As Rhode Island religious and peace groups organize for a September 25 anti-war demonstration, Americans who came to this country to avoid foreign wars have mixed feelings about President George W. Bush's call for an attack on Iraq.

The Rhode Island State Council of Churches, the American Muslim Dawah Association, the American Friends Service Committee, the Rhode Island Peace Mission, the Green Party of Rhode Island, and other groups have scheduled the rally for next Wednesday (September 25) at 5:30 p.m. at the State House.

"Going to war with Iraq is not going to serve any good purpose," says Greg Gerritt, one of the event's organizers and the Green candidate for mayor in Providence. "The beacon of democracy should not be starting a war based on a rumor [that Iraq is developing nuclear weapons]." There will be civilian casualties, Gerritt warns, and a US attack may increase violence in Palestine and other parts of the Arab world.

A war would also divert tax money from human needs, according to Rhode Island Peace Action.

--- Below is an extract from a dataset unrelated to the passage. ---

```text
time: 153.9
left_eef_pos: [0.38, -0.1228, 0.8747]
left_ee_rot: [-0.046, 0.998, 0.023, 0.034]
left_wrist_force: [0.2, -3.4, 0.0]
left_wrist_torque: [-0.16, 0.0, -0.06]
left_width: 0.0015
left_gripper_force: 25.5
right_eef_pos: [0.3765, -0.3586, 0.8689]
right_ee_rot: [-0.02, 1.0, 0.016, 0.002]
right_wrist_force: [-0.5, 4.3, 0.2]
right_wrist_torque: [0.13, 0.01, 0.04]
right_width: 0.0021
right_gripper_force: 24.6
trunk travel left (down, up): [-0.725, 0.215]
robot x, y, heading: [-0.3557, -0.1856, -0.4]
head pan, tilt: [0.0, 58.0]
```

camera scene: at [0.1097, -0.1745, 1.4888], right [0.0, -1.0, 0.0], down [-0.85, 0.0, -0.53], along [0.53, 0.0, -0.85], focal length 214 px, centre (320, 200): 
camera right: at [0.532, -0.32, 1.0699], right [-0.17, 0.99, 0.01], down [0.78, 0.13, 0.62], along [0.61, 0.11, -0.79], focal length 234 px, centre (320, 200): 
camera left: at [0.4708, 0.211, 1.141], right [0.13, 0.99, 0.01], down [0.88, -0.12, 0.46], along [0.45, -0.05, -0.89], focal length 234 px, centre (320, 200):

Using Senate Foreign Relations Committee estimates that a war may cost as much as $100 billion, the peace group calculates Rhode Island's share, if the US doesn't convince other nations to share the cost, at $276 million.

Past wars and civil strife have caused waves of new immigrants to settle here. Siwani, an ethnic Kurd who left Turkey due to the repression that followed the 1980 military coup, supports a war with Iraq as the only way to bring democracy and free speech to Iraq and its sizable Kurdish population. Declining to give his last name for fears of retaliation against relatives who remain in Turkey, he calls the proposed attack, "The action for Iraq, not against Iraq."

Although Saddam Hussein used poisonous gas on the minority Kurdish population during the Gulf War, Siwanti thinks a new war is worth the risk, especially if the Kurds have US-supplied gas masks.

Saah N'Tow, a leader of the Rhode Island Liberian community, disagrees. "I don't think war can solve any problems," he says. "It's simply the leaders trying to satisfy [their] egos." A war also sets the US up "for the disrespect, the hate from the rest of the world," says N'Tow, who fled Liberia in 1980 as civil war approached the capital of Monrovia. War will hurt Iraqi children, divide families, and weaken free speech, warns N'Tow. The US should work through the United Nations to solve problems, he suggests.

Joseph Le, executive director of the Socio Economic Center for Southeast Asians, takes a middle position, saying war should be a last resort. A low-ranking South Vietnamese military officer during the Vietnam War, Le came to the US in 1981. Before Iraq is attacked, Le cautions, the evidence must be clear that it is a threat. And once a war begins, military commanders, not politicians, should make battle decisions, he argues, adding, "Not like Vietnam, where many people died for nothing."